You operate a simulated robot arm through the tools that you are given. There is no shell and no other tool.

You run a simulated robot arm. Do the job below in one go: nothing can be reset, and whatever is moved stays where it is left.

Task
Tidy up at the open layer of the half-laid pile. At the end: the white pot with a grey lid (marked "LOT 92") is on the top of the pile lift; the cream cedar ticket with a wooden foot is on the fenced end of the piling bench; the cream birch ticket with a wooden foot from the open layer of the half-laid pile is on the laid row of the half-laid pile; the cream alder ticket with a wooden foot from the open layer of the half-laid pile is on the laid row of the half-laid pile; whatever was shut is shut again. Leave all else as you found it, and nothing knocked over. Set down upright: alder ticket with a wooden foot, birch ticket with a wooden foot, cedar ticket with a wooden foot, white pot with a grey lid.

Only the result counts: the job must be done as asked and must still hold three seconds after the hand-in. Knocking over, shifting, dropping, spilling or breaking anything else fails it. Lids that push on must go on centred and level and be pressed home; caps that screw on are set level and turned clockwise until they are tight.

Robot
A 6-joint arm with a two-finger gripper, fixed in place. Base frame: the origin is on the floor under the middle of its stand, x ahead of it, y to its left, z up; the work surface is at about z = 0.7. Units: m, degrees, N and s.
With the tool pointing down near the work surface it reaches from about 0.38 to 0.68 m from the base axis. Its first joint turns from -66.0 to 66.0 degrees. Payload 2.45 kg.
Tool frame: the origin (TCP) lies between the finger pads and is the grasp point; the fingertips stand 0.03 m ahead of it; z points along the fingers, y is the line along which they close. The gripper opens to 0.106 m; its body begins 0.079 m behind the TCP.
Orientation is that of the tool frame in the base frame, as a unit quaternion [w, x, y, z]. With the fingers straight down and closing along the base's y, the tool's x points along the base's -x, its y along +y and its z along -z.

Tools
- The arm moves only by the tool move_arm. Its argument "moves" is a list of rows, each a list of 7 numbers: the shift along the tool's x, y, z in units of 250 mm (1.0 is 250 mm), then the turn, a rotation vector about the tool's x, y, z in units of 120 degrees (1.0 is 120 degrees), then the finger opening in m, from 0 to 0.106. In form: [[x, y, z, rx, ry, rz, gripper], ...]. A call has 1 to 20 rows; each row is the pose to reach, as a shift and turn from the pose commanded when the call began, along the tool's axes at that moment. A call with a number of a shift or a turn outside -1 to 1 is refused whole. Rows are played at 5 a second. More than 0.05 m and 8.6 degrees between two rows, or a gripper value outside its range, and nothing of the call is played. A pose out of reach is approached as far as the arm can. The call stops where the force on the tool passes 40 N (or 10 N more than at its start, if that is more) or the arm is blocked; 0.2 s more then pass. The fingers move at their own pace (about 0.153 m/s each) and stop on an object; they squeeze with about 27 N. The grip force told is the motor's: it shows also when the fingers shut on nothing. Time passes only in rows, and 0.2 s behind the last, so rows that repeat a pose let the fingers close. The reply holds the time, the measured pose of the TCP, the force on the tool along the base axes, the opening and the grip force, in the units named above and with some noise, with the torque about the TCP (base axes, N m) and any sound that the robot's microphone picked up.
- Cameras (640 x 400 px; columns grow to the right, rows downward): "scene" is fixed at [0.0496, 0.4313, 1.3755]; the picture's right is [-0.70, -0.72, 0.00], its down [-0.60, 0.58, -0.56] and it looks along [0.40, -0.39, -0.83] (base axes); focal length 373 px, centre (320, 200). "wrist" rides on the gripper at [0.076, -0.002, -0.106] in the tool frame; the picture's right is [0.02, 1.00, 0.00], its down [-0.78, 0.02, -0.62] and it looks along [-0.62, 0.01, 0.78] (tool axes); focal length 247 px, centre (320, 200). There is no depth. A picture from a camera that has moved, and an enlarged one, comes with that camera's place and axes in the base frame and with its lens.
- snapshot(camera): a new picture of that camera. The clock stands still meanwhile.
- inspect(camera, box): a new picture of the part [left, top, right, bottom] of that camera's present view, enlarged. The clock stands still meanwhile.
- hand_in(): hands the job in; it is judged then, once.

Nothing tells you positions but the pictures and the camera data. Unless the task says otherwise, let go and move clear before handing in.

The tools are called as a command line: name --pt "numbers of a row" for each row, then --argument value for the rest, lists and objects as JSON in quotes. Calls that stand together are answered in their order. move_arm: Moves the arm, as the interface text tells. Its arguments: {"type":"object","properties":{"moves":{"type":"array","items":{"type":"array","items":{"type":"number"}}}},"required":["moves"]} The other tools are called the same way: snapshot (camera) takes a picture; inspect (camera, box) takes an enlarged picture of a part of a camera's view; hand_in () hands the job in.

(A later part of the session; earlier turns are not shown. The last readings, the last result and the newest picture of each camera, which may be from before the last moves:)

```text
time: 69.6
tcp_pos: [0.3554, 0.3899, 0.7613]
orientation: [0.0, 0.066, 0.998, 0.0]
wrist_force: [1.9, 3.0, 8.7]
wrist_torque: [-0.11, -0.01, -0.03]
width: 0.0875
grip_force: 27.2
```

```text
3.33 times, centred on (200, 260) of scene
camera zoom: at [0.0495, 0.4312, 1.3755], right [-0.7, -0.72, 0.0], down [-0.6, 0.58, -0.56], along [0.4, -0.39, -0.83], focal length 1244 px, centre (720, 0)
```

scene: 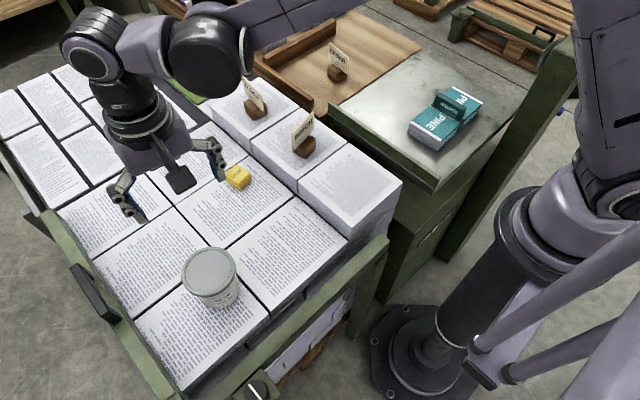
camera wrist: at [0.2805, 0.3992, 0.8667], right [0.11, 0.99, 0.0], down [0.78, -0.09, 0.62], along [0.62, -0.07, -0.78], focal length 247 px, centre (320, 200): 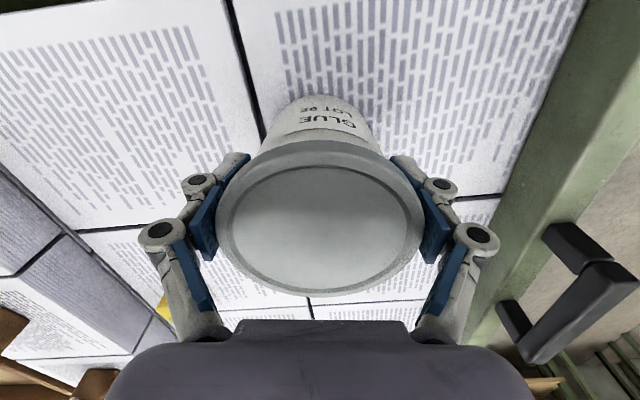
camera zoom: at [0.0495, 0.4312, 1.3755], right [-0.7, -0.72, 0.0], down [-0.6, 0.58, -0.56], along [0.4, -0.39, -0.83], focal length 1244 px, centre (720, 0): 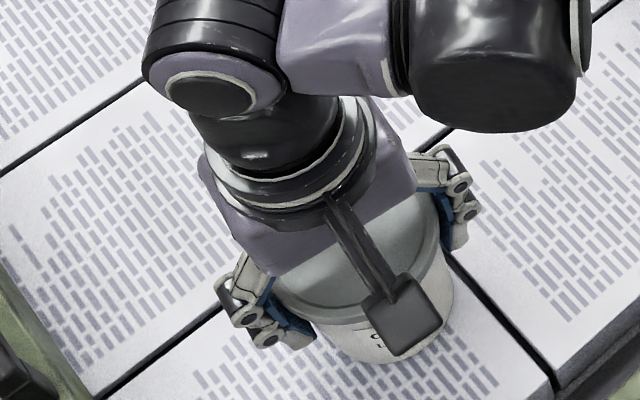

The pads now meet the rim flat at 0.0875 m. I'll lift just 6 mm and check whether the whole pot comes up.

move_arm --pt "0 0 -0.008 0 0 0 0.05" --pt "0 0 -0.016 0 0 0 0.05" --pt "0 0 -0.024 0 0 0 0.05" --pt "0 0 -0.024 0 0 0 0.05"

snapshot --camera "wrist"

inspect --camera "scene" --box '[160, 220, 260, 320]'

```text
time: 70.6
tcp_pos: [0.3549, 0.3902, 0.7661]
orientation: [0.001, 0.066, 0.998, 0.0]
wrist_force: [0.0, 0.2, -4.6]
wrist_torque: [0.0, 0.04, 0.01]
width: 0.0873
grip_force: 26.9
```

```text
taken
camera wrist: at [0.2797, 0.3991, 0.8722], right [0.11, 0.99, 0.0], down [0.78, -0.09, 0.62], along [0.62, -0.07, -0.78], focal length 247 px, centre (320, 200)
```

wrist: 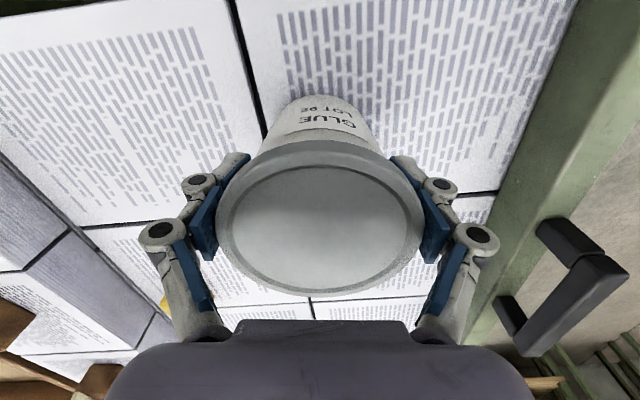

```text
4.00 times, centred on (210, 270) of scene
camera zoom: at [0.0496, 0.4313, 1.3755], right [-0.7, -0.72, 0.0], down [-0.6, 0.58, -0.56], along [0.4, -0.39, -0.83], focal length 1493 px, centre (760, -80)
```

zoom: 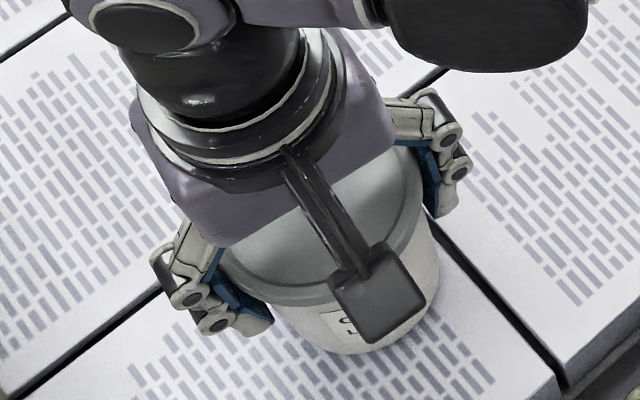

> _What is required_:
Tally the lines that hold the string "points" and state the total, nothing more.

> _Exercise answer_:
2